By then I had realized that she meant that the 377 battery coincidentally cost $3.77, although the clerk seemed kind of oblivious to that and to her ambiguous wording. Or maybe she just got a kick out of confusing customers.

Online speed-dating

October 4, 2007 at 10:51 pm (PT) in Personal

Damnit. A couple of Stanford jerks stole my idea for online speed-dating.

Or maybe I should be saying, “Woohoo, now I don’t have to implement it myself.”

Addendum:
Okay, I should be saying, “Phew”, because apparently they filed for a patent on the thing five years earlier, so as Mitchell puts it: “Our laziness saved us some legal fees.”

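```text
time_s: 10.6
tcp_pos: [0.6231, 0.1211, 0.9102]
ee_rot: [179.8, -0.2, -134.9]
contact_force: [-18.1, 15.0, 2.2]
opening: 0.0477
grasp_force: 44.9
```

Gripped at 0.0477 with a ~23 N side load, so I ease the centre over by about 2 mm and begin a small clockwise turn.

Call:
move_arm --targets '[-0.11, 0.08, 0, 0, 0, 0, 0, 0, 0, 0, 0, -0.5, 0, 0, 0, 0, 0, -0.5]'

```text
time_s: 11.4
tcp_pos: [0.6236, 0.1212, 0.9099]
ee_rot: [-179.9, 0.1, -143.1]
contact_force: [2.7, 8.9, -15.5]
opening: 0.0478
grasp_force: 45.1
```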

Surely to the dismay of my coworkers, I have been remarkably unproductive at work during the past few weeks. I suspect one factor (or a convenient scapegoat) is that VMware recently started a shuttle service that has a stop near my house. I’ve been taking it to save what I estimate to be about $1500/year on gas, but I think it has significantly fouled up my daily routine:

  • I used to wake up at around 10 AM, do about an hour of web surfing and responding to email, head to work between 11 AM and noon, and eventually return home at around 10 PM. Now with the shuttle, I’m forced to wake up earlier, and since I end up rushing out the door, I do my morning web surfing ritual when I arrive to work at 9:30 AM. This means that I actually start working at 10:30 AM, an hour earlier than before, but I have to leave by 7 PM, three hours earlier than before, yielding a net loss of two hours from my normal workday.
  • When I drove home, I used to think about problems I was in the middle of working on. Consequently, when I returned home, I was ready to (and often did) continue working remotely. My brain was active, and driving increased right-brain activity which supposedly can give different insights. Now that I spend the commute on a shuttle, I’m sleepy and end up trying to nap or vegetate, and by the time I get home, I’m totally disengaged from whatever I was working on, and I don’t feel like doing anything else.

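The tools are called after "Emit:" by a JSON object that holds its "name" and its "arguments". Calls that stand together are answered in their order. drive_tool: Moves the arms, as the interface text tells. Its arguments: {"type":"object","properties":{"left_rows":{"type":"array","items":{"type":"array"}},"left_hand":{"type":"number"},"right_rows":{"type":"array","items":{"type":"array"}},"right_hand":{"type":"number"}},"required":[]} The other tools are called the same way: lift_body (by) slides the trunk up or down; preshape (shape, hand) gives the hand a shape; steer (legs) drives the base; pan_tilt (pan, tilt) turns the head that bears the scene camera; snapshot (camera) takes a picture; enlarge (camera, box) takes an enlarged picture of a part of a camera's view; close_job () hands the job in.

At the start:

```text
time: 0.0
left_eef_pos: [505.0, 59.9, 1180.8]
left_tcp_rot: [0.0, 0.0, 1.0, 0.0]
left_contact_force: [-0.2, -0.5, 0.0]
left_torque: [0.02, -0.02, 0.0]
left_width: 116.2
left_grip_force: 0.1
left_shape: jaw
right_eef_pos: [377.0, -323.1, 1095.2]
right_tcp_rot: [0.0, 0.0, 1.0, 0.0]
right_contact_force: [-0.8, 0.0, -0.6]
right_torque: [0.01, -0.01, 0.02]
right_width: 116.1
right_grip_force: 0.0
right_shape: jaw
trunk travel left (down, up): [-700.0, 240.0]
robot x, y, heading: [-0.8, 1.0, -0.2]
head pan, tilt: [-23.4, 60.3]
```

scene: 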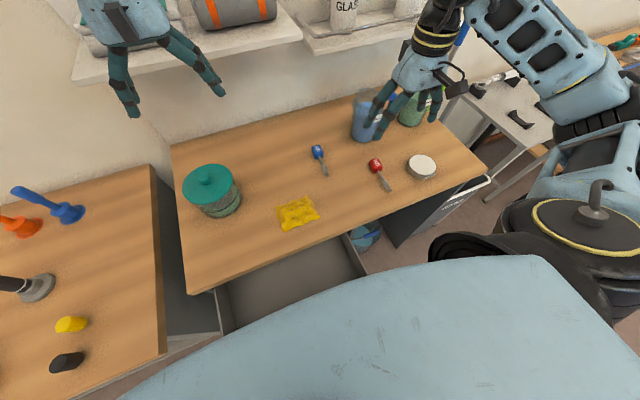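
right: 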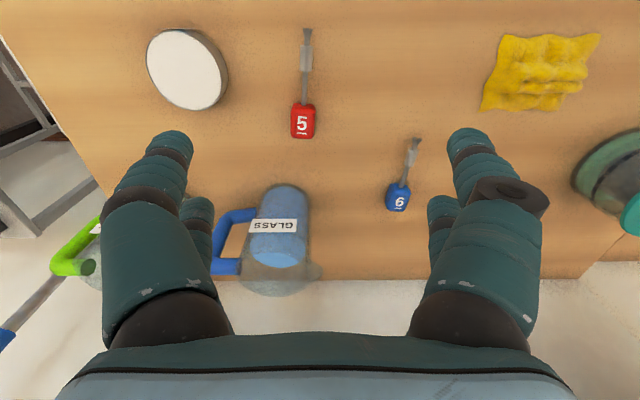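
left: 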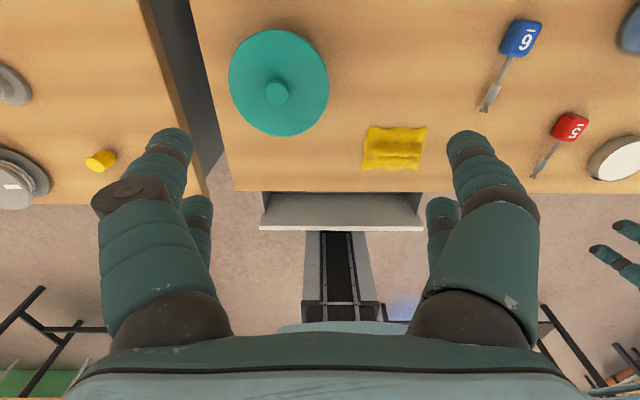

Of course, some people will say that maybe I was working waaaay too much before, but my claim is that I have to do that to keep up with all my smart coworkers. Sigh.

Goddamnit, I have a patent

August 2, 2007 at 11:43 pm (PT) in Personal, Rants/Raves

I received papers from Sony today saying that the USPTO actually approved some ridiculous patent application that my then-coworkers dragged me into filing with them four years ago.

I think it’s just further evidence of how overwhelmed the patent office is, of how ill-equipped they are to evaluate software patents, and of how software patents are usually lame. It’s another example of how large corporations flood the patent office with anything and everything to try to build up their patent portfolios, and not because they think they’re good ideas worth pursuing, but because they want things with which to defend themselves in case someone else sues them for patent infringement. Stupid patent cold wars.

It saddens me to think that my name is associated with that dreck. On the other hand, my name’s all over the dreck that I call my weblog, and as we already know, it’s not an uncommon name anyway.

The James Lin conjecture

July 19, 2007 at 5:36 pm (PT) in Personal

My claim: a set of 2000 people has a greater than 50% probability of having someone else with my name.

VMware recently hired someone else named “James Lin”. Today I received four separate emails for him. I wonder if he’s receiving any of mine. Maybe he can fix some of my bugs.

7-7-7

July 7, 2007 at 9:42 pm (PT) in Personal

And it happens to be on the 7th day of the week too (at least by the American calendar).

All the pregnant women having Cesarean sections today are cheating.

In other unrelated news, the power supply to my ReadyNAS seems to have failed, so most of my data is inaccessible. Grumble.

Sprint does it again.

May 24, 2007 at 8:35 pm (PT) in Personal

Several weeks ago, I received two bills from Sprint on the same day. The first was our usual monthly bill, due on May 23rd. The second was addressed to my dad’s estate. It listed no due date. (I have a photocopy of the bill as proof.) It was a bill for the unpaid balance on my dad’s account, a balance I had tried to pay when it was originally due, except Sprint closed the account on the due date, so I wasn’t able to pay it online as I normally do.

I paid both bills last week. Today I received another bill addressed to my dad’s estate with a late fee applied; apparently the previous bill was due on May 14th.

I wonder if I should bother refusing to pay. It’s probably not worth the $3, but the principle riles me.

Update:
For once dealing with Sprint was relatively painless, and they agreed to waive the late fee.